EXERCISE DESCRIPTION
What follows is a listing; restate every line of it word for word. Put each line that is not blank into a JSON list as a string.

···

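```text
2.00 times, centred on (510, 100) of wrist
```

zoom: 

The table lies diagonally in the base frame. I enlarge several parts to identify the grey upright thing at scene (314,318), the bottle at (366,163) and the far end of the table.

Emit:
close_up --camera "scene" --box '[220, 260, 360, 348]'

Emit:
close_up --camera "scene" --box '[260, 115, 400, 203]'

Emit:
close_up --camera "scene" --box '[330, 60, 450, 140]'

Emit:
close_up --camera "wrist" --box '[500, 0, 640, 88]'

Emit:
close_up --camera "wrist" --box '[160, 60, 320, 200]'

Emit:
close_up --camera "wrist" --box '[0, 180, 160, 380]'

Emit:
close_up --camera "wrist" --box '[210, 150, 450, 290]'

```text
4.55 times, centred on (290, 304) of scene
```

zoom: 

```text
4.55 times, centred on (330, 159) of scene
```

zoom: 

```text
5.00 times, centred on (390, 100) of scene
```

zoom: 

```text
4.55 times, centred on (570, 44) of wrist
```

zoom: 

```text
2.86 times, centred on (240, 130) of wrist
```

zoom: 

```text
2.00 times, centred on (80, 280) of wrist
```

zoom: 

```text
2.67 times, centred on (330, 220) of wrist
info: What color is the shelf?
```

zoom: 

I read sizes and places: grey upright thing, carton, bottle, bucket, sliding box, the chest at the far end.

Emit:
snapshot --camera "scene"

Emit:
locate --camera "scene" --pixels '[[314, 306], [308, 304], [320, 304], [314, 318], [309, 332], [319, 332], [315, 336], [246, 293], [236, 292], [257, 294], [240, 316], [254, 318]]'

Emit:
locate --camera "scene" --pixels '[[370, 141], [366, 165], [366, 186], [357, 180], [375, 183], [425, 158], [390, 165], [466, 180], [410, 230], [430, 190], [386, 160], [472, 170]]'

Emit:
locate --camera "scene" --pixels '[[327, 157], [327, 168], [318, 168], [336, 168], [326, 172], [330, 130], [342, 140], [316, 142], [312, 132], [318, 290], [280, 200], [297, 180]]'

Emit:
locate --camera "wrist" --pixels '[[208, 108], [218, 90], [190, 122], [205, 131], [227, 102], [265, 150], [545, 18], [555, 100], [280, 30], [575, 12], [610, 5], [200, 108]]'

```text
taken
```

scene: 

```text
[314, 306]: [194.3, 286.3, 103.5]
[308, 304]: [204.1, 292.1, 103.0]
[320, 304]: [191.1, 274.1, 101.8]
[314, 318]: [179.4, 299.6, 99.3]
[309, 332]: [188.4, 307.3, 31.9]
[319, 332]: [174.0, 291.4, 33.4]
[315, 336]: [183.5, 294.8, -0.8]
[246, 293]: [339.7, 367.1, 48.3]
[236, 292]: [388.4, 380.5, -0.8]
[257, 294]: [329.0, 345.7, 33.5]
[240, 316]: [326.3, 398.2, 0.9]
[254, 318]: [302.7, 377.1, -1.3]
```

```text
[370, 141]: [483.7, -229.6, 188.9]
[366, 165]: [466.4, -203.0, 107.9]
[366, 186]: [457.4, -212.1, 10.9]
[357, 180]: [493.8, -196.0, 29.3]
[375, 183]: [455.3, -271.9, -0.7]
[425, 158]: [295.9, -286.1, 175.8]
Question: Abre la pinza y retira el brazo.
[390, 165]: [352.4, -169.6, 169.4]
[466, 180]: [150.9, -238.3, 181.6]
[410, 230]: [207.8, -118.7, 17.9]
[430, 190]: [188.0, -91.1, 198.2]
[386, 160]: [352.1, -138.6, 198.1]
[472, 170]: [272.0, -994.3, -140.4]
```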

···

ANSWER TO THIS TASK
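[
  "```text",
  "2.00 times, centred on (510, 100) of wrist",
  "```",
  "zoom: ",
  "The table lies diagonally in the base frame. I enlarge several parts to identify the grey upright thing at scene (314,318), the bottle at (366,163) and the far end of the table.",
  "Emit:",
  "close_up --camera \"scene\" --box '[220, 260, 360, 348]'",
  "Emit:",
  "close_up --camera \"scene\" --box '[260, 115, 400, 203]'",
  "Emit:",
  "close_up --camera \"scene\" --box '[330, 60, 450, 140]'",
  "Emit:",
  "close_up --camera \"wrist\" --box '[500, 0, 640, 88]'",
  "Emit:",
  "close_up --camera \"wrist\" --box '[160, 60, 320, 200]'",
  "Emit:",
  "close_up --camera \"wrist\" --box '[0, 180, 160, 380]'",
  "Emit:",
  "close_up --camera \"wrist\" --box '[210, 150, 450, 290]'",
  "```text",
  "4.55 times, centred on (290, 304) of scene",
  "```",
  "zoom: ",
  "```text",
  "4.55 times, centred on (330, 159) of scene",
  "```",
  "zoom: ",
  "```text",
  "5.00 times, centred on (390, 100) of scene",
  "```",
  "zoom: ",
  "```text",
  "4.55 times, centred on (570, 44) of wrist",
  "```",
  "zoom: ",
  "```text",
  "2.86 times, centred on (240, 130) of wrist",
  "```",
  "zoom: ",
  "```text",
  "2.00 times, centred on (80, 280) of wrist",
  "```",
  "zoom: ",
  "```text",
  "2.67 times, centred on (330, 220) of wrist",
  "info: What color is the shelf?",
  "```",
  "zoom: ",
  "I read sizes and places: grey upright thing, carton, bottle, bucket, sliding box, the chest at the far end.",
  "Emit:",
  "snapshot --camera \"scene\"",
  "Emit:",
  "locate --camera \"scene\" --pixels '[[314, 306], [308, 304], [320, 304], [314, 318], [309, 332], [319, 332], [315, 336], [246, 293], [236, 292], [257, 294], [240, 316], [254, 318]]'",
  "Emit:",
  "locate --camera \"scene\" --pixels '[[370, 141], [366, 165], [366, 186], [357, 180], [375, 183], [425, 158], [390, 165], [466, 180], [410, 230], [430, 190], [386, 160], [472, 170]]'",
  "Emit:",
  "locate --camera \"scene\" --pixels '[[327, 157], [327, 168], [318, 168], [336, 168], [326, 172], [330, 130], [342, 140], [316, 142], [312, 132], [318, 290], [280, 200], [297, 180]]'",
  "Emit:",
  "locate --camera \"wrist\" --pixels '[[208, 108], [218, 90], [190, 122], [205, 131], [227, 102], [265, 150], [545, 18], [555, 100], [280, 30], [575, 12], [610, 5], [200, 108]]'",
  "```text",
  "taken",
  "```",
  "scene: ",
  "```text",
  "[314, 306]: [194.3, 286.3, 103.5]",
  "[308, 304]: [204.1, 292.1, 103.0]",
  "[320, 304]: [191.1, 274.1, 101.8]",
  "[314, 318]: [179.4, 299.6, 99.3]",
  "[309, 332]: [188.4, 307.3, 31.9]",
  "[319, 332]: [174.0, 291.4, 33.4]",
  "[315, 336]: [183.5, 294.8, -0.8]",
  "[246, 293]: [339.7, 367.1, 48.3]",
  "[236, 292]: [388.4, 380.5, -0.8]",
  "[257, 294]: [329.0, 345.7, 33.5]",
  "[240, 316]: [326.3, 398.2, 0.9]",
  "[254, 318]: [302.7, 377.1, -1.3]",
  "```",
  "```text",
  "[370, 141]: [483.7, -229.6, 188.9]",
  "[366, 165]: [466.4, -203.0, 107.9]",
  "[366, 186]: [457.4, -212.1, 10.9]",
  "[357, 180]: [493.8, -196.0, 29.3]",
  "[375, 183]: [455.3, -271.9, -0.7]",
  "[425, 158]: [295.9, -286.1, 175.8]",
  "Question: Abre la pinza y retira el brazo.",
  "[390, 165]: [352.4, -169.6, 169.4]",
  "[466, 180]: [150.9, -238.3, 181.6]",
  "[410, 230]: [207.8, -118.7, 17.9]",
  "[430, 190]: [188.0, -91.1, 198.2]",
  "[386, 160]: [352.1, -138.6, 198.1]",
  "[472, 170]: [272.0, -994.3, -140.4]",
  "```"
]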